The FNL show contained a sketch which was particularly offensive and inappropriate for a number of reasons. Discussing the specifics would compound the invasion of privacy of the several faculty members involved. After being made aware of the offensive sketch on Friday June 8, administrators considered permitting the final FNL performance to take place if the sketch were eliminated. Ultimately, however, the district determined that an additional performance was not in the best interests of the CHS community, and therefore the Saturday performance was cancelled to prevent reoccurrence.
Nevertheless, the students and their families subsequently chose to present the show on Saturday June 9 at an off-campus location. The offensive sketch that the co-directors had agreed to eliminate remained part of the show, although we understand the characters were renamed along with other minor edits.
The district cannot comment on consequences for individual students. We can say that the high school practice is to follow the CHS Handbook and to take into account prior student behaviors. We have reviewed the matter and affirmed that CHS acted within its authority and applied consequences within the guidelines.
This incident has highlighted the need for more accountability and oversight of FNL and other similar groups. Through this controversy, we understand that prior year performances have also included material patently inappropriate for a public school setting. FNL will undergo a thorough review and guidelines will be established that will enable the development and performance of sketch comedy to continue in the best tradition of thought-provoking satire, while ensuring that all members of our school community can be free from ridicule and invasions into their private lives.
More importantly, this incident presents a learning opportunity for our school community. Maplewood South Orange is a very special place where families of all backgrounds have chosen to come together. As a community, it is imperative that we strive to understand other points of view, and navigate with respect the balance between intention and perception. As the character Atticus [Finch] says in To Kill a Mockingbird: "You never really understand a person until you consider things from his point of view... Until you climb inside of his skin and walk around in it."

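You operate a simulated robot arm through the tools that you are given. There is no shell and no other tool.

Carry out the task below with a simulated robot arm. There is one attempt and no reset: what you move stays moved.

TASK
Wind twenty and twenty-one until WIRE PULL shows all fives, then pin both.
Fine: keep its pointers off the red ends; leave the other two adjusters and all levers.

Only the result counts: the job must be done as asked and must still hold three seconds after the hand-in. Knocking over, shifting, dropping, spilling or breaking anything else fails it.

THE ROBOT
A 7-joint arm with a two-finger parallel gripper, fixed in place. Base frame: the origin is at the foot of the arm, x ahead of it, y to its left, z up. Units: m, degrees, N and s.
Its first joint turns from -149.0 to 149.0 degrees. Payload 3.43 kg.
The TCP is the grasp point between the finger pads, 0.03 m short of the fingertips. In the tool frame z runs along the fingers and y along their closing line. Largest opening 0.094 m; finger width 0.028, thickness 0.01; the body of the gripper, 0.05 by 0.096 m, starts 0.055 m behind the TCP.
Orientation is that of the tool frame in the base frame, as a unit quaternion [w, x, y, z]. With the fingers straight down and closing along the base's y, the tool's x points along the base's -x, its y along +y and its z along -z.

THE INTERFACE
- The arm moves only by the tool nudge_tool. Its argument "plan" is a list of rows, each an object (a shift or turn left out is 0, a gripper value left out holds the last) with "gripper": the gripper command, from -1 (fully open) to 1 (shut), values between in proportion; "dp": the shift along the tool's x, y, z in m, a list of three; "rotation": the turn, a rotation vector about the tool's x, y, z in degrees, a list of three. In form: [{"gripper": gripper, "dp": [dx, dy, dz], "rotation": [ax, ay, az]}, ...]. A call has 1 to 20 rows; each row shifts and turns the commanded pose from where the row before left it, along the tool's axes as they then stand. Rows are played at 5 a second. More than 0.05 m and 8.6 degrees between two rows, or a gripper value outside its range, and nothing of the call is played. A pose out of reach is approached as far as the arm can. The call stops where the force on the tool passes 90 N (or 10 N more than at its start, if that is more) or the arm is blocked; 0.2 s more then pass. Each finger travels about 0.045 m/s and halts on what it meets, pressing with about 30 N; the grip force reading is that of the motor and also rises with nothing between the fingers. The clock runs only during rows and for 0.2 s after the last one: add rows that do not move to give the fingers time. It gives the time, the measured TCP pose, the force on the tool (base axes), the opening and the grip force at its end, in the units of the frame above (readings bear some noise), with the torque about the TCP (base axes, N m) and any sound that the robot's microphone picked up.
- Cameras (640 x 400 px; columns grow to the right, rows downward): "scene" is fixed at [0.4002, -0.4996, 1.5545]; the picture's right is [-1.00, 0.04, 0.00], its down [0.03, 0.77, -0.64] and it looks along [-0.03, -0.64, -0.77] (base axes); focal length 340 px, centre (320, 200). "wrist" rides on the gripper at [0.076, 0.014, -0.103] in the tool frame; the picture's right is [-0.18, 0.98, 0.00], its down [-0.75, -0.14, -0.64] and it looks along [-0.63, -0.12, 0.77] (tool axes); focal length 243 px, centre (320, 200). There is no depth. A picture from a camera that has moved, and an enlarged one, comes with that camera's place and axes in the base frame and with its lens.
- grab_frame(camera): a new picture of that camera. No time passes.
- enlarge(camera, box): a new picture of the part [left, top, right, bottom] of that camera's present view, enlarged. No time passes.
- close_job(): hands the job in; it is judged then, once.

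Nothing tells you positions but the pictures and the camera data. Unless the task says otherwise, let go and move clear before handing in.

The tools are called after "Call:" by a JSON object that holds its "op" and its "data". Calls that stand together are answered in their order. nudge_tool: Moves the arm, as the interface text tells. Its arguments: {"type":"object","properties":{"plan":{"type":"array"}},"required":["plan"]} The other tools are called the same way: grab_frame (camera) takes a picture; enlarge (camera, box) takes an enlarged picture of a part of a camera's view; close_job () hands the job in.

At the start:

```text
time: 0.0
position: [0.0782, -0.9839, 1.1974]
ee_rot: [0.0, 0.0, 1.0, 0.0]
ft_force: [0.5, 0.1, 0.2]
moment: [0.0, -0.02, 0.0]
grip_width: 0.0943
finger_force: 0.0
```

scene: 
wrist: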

As we work through these difficult issues together, we can renew our school community's commitment to truly respecting each other in every aspect of our lives, regardless of background or role. The district is planning ways to create more opportunities for dialogue in the school community in the coming school year, and opportunities for each of us to take a walk in the shoes of someone else. We look forward to continuing this dialogue with you in the coming year.
Brian G. Osborne, Ed.D. Lovie Lilly, Ed.D.